##### Excerpt provided #####

RUU Sisdiknas Dinilai Sudah Usang dan Tak Relevan, Akademisi Desak Regulasi Pendidikan Baru
Atip Latipulhayat menegaskan urgensi revisi UU Sisdiknas dengan pendekatan kodifikasi agar lebih sistematis dan tidak tumpang tindih.
Penulis: Nappisah | Editor: Seli Andina Miranti
Laporan Wartawan Tribun Jabar, Nappisah
TRIBUNJABAR.ID, BANDUNG — Regulasi pendidikan nasional dinilai tak lagi relevan dengan perkembangan zaman.
Usianya yang telah lebih dari dua dekade, serta tumpang tindihnya sejumlah undang-undang sektoral terkait pendidikan, mendorong desakan agar Rancangan Undang-Undang Sistem Pendidikan Nasional (RUU Sisdiknas) segera dibahas ulang dengan pendekatan kodifikasi.
Wakil Menteri Pendidikan Dasar dan Menengah, Atip Latipulhayat, menegaskan urgensi revisi UU Sisdiknas dengan pendekatan kodifikasi agar lebih sistematis dan tidak tumpang tindih.
Baca juga: Isi Revisi UU Perkawinan, Menag Nasaruddin Usulkan 11 Strategi Mediasi Langkah Pencegahan Perceraian
“Ini ya, akan direvisi pertama karena dari segi usianya, sudah 22 tahun. Pasti banyak perubahan-perubahan yang terjadi,” ujar Atip di Universitas Pendidikan Indonesia, Senin (9/6/2025).
Ia menjelaskan, selama ini regulasi pendidikan tersebar dalam berbagai undang-undang seperti UU Pendidikan Tinggi serta UU Guru dan Dosen. Karena itu, upaya penyatuan melalui kodifikasi dianggap penting agar seluruh aspek pendidikan dapat diatur dalam satu sistem hukum yang terpadu.

##### Given material #####

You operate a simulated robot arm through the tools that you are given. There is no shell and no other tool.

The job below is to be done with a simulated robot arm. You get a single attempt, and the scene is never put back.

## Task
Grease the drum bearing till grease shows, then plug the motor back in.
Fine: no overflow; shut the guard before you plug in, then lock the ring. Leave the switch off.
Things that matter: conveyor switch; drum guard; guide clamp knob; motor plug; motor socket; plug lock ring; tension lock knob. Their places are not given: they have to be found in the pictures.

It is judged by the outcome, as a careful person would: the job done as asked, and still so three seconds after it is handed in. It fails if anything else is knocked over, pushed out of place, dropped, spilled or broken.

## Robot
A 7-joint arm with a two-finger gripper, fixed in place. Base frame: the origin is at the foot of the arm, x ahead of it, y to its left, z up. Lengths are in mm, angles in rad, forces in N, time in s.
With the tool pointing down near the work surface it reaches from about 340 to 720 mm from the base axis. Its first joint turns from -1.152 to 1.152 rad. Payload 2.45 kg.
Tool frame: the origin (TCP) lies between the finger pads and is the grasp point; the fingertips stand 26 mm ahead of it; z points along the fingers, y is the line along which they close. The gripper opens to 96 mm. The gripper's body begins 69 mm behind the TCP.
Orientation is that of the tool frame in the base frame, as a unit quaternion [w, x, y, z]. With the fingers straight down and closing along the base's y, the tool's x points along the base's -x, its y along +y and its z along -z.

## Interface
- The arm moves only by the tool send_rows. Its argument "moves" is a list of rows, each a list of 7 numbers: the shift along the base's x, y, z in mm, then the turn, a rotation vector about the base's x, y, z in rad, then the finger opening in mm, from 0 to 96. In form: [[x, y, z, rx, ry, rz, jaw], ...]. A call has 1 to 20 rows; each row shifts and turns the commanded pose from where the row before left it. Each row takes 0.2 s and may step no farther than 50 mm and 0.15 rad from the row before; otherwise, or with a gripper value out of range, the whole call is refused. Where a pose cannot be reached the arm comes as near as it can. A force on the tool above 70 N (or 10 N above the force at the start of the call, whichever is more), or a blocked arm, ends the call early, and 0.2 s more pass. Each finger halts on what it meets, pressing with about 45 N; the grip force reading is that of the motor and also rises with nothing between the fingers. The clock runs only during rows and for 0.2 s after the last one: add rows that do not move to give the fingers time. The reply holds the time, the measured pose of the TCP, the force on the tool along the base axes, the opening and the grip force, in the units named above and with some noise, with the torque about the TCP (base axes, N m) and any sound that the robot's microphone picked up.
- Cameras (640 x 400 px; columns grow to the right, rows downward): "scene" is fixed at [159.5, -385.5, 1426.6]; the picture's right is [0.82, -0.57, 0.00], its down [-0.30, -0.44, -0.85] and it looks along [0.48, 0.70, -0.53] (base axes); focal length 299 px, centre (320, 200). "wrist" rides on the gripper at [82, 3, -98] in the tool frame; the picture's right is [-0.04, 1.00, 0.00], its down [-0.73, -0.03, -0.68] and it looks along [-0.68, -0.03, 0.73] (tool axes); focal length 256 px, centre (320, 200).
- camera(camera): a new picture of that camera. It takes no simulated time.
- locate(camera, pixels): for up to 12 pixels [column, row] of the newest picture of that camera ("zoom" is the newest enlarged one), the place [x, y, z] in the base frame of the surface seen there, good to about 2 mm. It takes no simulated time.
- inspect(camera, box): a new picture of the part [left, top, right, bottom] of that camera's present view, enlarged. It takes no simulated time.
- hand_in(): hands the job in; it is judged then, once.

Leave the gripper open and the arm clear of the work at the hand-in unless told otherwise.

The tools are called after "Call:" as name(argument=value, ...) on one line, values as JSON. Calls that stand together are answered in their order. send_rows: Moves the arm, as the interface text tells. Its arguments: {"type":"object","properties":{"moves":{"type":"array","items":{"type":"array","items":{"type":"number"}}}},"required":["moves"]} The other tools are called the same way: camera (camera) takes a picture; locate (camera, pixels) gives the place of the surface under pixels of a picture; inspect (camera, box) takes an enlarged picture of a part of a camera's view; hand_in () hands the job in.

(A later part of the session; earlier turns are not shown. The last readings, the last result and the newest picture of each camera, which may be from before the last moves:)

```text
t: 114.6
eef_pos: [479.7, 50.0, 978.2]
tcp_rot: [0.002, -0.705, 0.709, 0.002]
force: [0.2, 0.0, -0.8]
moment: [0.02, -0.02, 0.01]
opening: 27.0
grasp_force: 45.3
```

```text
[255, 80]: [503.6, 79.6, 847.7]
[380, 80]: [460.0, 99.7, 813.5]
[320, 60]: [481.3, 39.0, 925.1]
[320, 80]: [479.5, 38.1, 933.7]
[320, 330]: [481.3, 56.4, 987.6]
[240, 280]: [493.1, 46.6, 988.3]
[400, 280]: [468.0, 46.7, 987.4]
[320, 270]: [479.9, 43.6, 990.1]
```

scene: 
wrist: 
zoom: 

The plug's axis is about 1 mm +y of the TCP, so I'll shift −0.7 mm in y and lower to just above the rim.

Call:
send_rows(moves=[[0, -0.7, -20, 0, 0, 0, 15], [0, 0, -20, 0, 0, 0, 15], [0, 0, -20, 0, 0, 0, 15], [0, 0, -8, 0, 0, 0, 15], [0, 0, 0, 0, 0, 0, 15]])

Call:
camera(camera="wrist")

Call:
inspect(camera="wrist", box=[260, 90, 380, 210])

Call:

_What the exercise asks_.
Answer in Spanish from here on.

#####

_What the exercise asks_.
Copy the part of the excerpt provided from the words "Baca juga: Isi" through the words "hukum yang terpadu.".

_Correct result_.
Baca juga: Isi Revisi UU Perkawinan, Menag Nasaruddin Usulkan 11 Strategi Mediasi Langkah Pencegahan Perceraian
“Ini ya, akan direvisi pertama karena dari segi usianya, sudah 22 tahun. Pasti banyak perubahan-perubahan yang terjadi,” ujar Atip di Universitas Pendidikan Indonesia, Senin (9/6/2025).
Ia menjelaskan, selama ini regulasi pendidikan tersebar dalam berbagai undang-undang seperti UU Pendidikan Tinggi serta UU Guru dan Dosen. Karena itu, upaya penyatuan melalui kodifikasi dianggap penting agar seluruh aspek pendidikan dapat diatur dalam satu sistem hukum yang terpadu.